On Jun 7, 2005, at 12:54 PM, Tom Duerbusch wrote:

I'm reading up on Amanda, well, currently some old documentation
(SG246299  Linux on IBM eserver zSeries and S/390 ISP/ASP Solutions).

Using Amanda in a traditional network world, Amanda would be
running on
a server with tape drives and the clients will be running on other
images and the backups are taken over the network.  Sure, saves on
tape
drives.

But on a mainframe, each image can own the tape drives.
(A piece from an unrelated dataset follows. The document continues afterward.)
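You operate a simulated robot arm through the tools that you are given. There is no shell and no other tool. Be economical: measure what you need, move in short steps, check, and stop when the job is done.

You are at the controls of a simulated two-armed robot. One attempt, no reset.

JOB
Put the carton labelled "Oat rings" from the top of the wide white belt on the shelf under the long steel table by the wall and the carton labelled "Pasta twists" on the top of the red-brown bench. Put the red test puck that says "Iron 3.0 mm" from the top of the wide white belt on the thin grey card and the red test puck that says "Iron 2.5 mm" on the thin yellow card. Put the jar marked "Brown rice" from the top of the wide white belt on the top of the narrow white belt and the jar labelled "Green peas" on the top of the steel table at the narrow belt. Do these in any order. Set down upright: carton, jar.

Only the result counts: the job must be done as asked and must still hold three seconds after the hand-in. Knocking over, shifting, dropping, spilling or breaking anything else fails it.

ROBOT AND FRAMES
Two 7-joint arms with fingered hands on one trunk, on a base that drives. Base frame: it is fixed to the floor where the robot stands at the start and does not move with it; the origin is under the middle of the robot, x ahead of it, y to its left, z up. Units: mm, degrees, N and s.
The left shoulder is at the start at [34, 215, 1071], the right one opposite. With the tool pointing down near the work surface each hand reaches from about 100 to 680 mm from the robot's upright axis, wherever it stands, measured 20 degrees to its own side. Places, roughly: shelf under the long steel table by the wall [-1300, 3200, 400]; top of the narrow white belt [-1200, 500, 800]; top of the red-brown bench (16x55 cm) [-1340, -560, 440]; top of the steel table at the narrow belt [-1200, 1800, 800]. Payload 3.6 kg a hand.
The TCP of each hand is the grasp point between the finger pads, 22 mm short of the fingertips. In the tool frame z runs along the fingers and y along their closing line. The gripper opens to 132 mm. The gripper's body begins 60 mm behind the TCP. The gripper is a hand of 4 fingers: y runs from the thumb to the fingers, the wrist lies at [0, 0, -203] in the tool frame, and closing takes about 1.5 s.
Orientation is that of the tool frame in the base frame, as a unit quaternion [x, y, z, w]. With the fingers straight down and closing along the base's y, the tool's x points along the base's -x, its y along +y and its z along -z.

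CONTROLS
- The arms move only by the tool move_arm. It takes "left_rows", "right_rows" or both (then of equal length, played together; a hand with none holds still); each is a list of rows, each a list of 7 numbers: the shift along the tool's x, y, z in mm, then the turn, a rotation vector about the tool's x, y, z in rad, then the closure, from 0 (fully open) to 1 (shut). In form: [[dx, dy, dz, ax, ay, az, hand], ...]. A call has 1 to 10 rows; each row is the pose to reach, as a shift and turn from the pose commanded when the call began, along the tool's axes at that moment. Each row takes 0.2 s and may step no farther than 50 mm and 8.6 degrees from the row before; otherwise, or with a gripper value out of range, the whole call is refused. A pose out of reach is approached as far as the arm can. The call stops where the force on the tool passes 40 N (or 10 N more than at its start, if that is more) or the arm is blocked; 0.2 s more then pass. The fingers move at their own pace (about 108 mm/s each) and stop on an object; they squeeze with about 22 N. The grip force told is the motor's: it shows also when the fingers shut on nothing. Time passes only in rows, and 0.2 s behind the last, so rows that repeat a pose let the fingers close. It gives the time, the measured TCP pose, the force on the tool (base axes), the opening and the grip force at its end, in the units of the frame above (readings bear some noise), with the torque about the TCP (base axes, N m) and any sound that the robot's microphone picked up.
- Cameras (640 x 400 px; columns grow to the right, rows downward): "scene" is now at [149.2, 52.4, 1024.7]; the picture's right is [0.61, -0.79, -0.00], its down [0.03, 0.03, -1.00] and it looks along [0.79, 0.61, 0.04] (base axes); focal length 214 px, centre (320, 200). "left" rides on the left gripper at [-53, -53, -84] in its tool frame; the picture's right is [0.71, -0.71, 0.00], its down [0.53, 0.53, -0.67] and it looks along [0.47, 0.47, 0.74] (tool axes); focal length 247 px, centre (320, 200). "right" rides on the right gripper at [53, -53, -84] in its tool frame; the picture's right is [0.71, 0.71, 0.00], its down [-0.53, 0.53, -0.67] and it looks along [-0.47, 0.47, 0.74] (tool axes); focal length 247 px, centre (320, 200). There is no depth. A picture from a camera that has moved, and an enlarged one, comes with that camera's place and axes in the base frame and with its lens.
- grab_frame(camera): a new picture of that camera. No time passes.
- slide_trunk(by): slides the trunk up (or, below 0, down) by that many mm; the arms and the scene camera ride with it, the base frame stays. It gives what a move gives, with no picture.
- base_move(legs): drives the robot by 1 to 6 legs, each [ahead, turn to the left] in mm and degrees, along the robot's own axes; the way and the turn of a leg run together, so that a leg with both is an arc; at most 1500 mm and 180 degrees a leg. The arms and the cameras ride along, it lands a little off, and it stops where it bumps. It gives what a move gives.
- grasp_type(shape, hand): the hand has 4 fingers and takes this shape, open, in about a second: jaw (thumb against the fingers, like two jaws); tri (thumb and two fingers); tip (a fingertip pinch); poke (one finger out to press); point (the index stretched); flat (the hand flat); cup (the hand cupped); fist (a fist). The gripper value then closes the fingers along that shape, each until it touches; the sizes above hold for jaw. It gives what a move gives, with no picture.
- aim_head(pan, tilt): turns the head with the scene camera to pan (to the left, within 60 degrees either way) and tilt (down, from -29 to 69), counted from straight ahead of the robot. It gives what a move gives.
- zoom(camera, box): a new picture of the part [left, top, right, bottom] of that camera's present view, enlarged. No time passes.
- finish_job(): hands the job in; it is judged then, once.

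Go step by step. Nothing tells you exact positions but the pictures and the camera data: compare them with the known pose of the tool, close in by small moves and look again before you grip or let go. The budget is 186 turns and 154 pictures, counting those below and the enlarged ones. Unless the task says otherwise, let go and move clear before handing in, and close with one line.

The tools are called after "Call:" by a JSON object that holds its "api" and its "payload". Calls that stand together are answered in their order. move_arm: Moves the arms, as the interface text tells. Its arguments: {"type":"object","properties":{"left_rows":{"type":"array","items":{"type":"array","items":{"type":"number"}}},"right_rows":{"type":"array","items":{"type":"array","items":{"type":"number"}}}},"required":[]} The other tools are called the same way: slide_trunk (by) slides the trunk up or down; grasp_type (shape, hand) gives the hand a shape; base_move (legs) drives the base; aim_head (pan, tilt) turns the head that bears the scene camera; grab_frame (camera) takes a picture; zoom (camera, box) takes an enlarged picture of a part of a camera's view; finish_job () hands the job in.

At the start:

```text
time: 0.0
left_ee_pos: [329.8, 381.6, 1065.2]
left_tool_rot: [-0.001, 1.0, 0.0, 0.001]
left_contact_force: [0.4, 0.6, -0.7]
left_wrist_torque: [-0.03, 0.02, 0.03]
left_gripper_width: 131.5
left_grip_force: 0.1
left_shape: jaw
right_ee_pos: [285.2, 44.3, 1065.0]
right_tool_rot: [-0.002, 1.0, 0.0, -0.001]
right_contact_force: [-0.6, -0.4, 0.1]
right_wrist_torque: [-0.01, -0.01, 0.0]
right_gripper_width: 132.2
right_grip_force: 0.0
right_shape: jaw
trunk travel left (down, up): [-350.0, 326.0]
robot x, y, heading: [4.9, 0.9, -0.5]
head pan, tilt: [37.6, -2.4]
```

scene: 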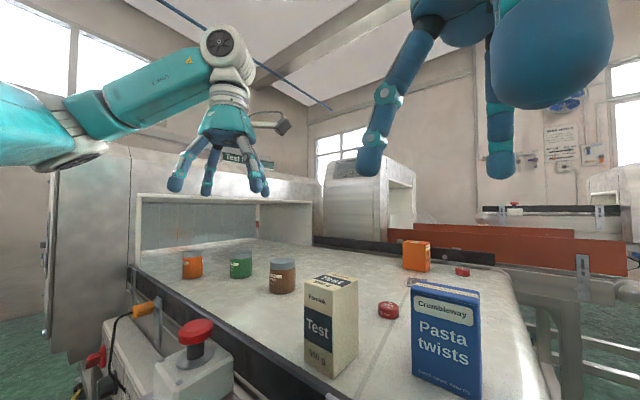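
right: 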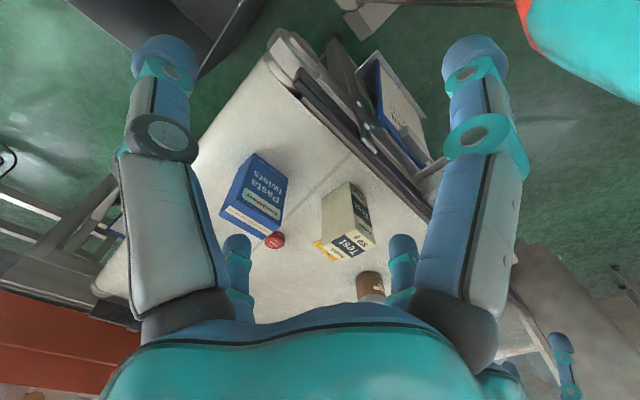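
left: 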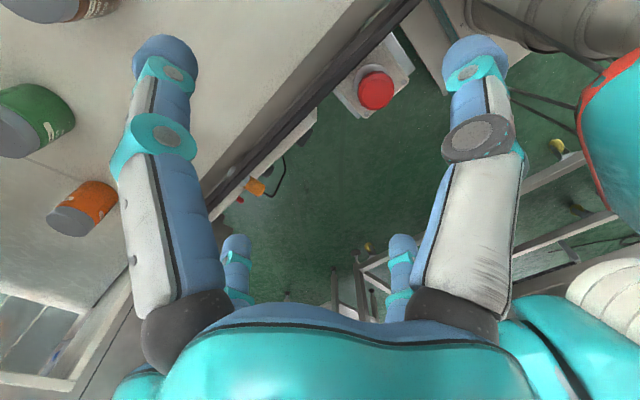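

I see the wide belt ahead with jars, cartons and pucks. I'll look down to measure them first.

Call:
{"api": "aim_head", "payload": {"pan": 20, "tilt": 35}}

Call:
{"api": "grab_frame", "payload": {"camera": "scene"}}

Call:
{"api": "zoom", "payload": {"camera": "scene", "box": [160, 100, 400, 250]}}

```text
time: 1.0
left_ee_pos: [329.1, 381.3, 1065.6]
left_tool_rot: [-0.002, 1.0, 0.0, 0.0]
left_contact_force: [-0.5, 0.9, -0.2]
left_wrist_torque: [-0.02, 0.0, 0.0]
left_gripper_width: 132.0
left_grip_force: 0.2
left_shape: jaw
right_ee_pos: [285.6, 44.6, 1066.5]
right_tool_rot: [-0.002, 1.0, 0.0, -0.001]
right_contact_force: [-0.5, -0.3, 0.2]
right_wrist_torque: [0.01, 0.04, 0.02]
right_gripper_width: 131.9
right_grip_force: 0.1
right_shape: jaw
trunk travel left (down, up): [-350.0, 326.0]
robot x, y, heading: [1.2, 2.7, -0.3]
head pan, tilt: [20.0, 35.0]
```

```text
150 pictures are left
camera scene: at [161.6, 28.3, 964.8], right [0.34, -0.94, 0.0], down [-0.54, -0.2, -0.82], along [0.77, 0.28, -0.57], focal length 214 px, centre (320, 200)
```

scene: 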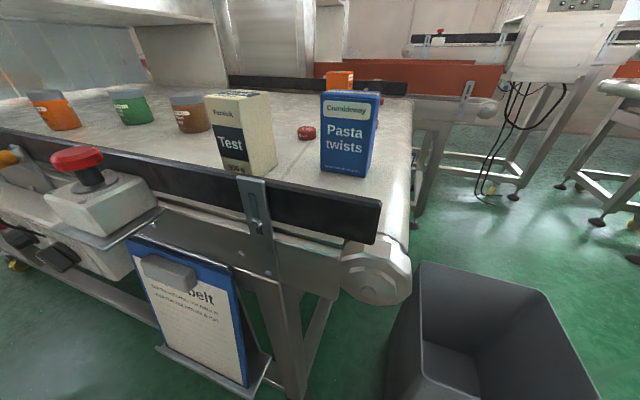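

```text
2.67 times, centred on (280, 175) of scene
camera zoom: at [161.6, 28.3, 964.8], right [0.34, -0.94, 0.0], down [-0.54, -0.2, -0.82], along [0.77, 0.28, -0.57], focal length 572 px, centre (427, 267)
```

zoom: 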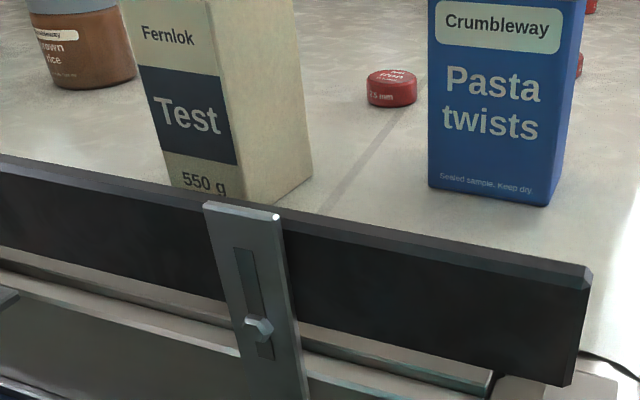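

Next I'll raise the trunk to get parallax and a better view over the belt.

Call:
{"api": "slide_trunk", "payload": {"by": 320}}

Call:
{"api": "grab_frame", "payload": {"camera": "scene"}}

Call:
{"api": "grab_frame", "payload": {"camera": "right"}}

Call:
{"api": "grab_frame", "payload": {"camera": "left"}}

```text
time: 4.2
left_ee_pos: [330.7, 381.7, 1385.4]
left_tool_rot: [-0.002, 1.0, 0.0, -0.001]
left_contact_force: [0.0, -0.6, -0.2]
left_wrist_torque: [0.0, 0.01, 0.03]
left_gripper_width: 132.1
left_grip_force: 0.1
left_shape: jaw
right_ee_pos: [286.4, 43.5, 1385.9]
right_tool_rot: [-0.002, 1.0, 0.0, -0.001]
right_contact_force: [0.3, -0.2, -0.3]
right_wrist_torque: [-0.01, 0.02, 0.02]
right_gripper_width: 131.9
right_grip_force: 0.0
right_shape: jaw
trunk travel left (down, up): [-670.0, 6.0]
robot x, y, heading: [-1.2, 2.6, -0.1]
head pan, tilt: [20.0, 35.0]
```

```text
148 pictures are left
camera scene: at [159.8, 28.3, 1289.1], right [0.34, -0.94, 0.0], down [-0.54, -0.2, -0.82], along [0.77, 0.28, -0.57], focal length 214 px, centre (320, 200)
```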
I'm wondering (pros and cons) if anyone has made every Linux image, an
Amanda server and just back up its self.  No network envolved.  It
seems
like it would be more efficient, but then....I think there would be a
lot of unknowns of how things work when you actually need something
restored (or your image rebuilt).

Or maybe Amanda just won't run this way.


It'd run fine, except....

a) how do you ensure that the tape drive is actually attached to the
right guest?
b) how do you manage your tape catalogue?  Amanda would want one tape
set per instance in this case.  How do you get the RIGHT tape loaded
into the right drive when Amanda needs it?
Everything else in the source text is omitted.